When you’re in the midst of an abusive relationship, so often it’s difficult to find your footing, to hear the sound of your own voice, to simply make it through another day without self-destructive behaviors, depression, loneliness, or confusion. Sometimes you cannot see that you’re actually not the perpetrator in the relationship—because your abuser lies or manipulates you, or because they turn the blame to you, saying you’re the one with the destructive behaviors.
Regardless of whether you’re in the midst of an abusive relationship, struggling to find your way out, or searching for healing in the wake of one—here are empowering reminders to repeat to yourself and give yourself strength, reassurance, support, and love.
I am strong.
This is the first thing you need to remind yourself of each day, and the last words you repeat in your head before you fall asleep. Even if you’re still struggling to get out of a relationship with an abuser, remind yourself that every day you wake up, you are strong. Every moment you build yourself up with positivity rather than negativity, you are strong. Every day you choose to push forward, to try to find a way out, to seek healing instead of giving up, you are strong.
No matter where you are, or how long you’ve been broken, you are strong. And you will get through this.
I am worthy of real love.
The pain you have endured is not going to be easy to walk away from. You won’t be able to simply brush it off, or pretend it doesn’t exist. The healing process will be long and difficult, but you are worth it. And you are worthy of love.

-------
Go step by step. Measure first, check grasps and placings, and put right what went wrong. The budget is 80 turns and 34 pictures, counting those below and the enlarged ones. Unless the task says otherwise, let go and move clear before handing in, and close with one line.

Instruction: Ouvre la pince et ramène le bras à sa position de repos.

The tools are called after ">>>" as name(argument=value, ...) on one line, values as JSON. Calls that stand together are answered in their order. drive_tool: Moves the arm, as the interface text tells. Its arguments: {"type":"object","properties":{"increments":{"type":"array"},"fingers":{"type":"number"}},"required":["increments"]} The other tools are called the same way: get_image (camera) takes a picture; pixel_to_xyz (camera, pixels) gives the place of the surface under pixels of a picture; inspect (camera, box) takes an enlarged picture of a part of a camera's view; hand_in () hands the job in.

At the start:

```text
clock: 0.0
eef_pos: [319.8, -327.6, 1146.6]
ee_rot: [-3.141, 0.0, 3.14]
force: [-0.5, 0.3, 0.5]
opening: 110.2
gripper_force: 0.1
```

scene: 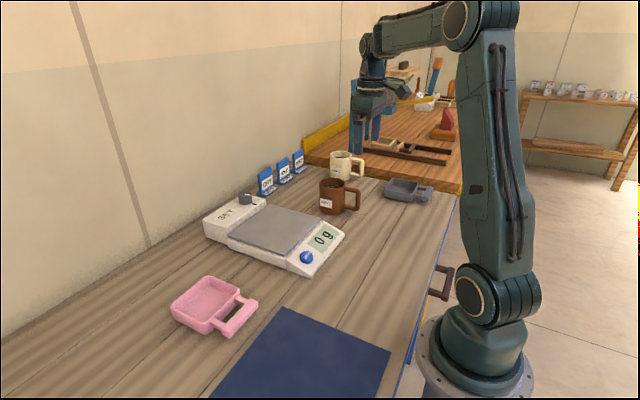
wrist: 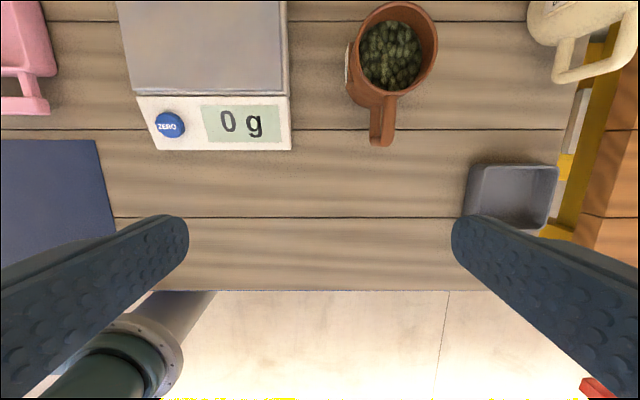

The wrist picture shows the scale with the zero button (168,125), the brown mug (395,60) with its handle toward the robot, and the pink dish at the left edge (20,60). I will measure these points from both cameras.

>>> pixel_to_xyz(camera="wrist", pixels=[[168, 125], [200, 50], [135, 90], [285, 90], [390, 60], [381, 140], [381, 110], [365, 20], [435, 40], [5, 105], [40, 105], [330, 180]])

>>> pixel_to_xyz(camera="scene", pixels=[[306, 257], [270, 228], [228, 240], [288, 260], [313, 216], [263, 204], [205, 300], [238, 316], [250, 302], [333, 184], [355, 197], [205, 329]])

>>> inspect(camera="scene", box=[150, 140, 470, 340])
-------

So don’t sell yourself short. Don’t tell yourself because of what you’ve gone through, no one will love you again—because that’s not true. Don’t be convinced that you are not important, or special, or valued. Because the right person will see all the beauty in you, regardless of the brokenness. Someone will see you and not think you are weak; they will be inspired by your strength.
I am not my past.
You are not what has happened to you or where you’ve been. You are not defined by the pain in your chest, or the words and actions that someone has said or done. Only you can define your worth; choose to fight back every single day.
I am not what my abuser has tried to tell me I am.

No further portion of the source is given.